Wednesday’s reported seven day rolling average for COVID cases, as per numbers recorded by Cayman’s Department of Public Health was 41, the lowest 7-day rolling average in recent months and three cases lower than the rolling average reported for the first two days of the month. While this has been an ongoing trend in recent weeks, it begs the question- is this a function of actual declining cases or a reduction in testing due to the elimination of COVID-testing requirements for travelers?
The response to that question is not cut and dry. Statistics since May have shown a progressive decrease in the seven day rolling average case count. The seven-day rolling average was 44 for August 1 and 2, 43 for July 28 and 42 for July 27. This is in sharp contrast to weeks prior; for example, on July 19, the seven day rolling average was 56, on July 13 it was 65, on June 28 it was 58, on June 1 it was 72, on May 30 it was 77, on May 26 it was 98, on May 24 it was 116 and on May 20 it was 121. This dates back to pre-elimination of testing requirements for travelers to the Cayman Islands, which went into effect on June 30.
Between July 24-30, local data shows a continuing decline in COVID-cases detected.
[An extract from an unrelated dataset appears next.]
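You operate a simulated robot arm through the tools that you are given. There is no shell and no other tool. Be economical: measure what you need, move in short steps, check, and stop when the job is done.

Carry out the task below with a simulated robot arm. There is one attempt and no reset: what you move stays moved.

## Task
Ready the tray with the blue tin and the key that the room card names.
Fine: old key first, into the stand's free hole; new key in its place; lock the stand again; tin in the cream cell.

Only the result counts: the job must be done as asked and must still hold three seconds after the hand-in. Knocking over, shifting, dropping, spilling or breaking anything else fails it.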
The number of cases detected fell from 323 to 310 cases, with the case rate declining by 4 per cent to 447 cases per 100,000 population from 466 cases per 100,000 population.
Globally, the reported number of cases also decreased during the last week by 9 per cent compared to the week prior.
In its weekly report, the World Health Organization pointed out that the current global trends in reported cases should be interpreted with caution as several countries have been progressively changing COVID-19 testing strategies, resulting in lower overall numbers of tests performed and, consequently, lower numbers of cases detected.
Cayman’s Department of Public Health has responded to the trend, stating:
Whilst the number of detected cases has decreased, a reduction in transmission is not necessarily reflected by other data indicators. Preventative measures including good hand hygiene, home isolation for those positive, wearing of masks in public and uptake of the vaccine continue to be advised to reduce the risk of infection.
Indeed, the reduction in COVID numbers could very well be a function of reduced testing. The number of PCR tests conducted between July 24 and 30 decreased by 16 per cent from 724 to 610 tests, while the test positivity increased by 11 per cent to be 50 per cent for the most recent weekly assessment. The graph below shows that the positivity rate has not been decreasing.
Source: Department of Public Health
Statistics with respect to hospitalizations also shed some light on whether the trend in recorded cases is actually reflective of an actual decline. The hospitalization numbers, while consistently quite low, are not declining.
Department of Public Health
Eight new hospital admissions were registered between July 24 and 30, one less than the previous week. Of the eight new admissions, 3 were admitted due to COVID-19 morbidity and 5 were detected on screening. A total of 11 patients required inpatient treatment, a decrease from 15 patients in the previous week.
This week, the CDC said it was tracking a new “variant of concern” dubbed BA.4.6. So far, there is little data on whether BA.4.6 is more transmissible than previous Omicron subvariants, but what is certain is that with the absence of a testing requirement it is not whether but when it will arrive in Cayman.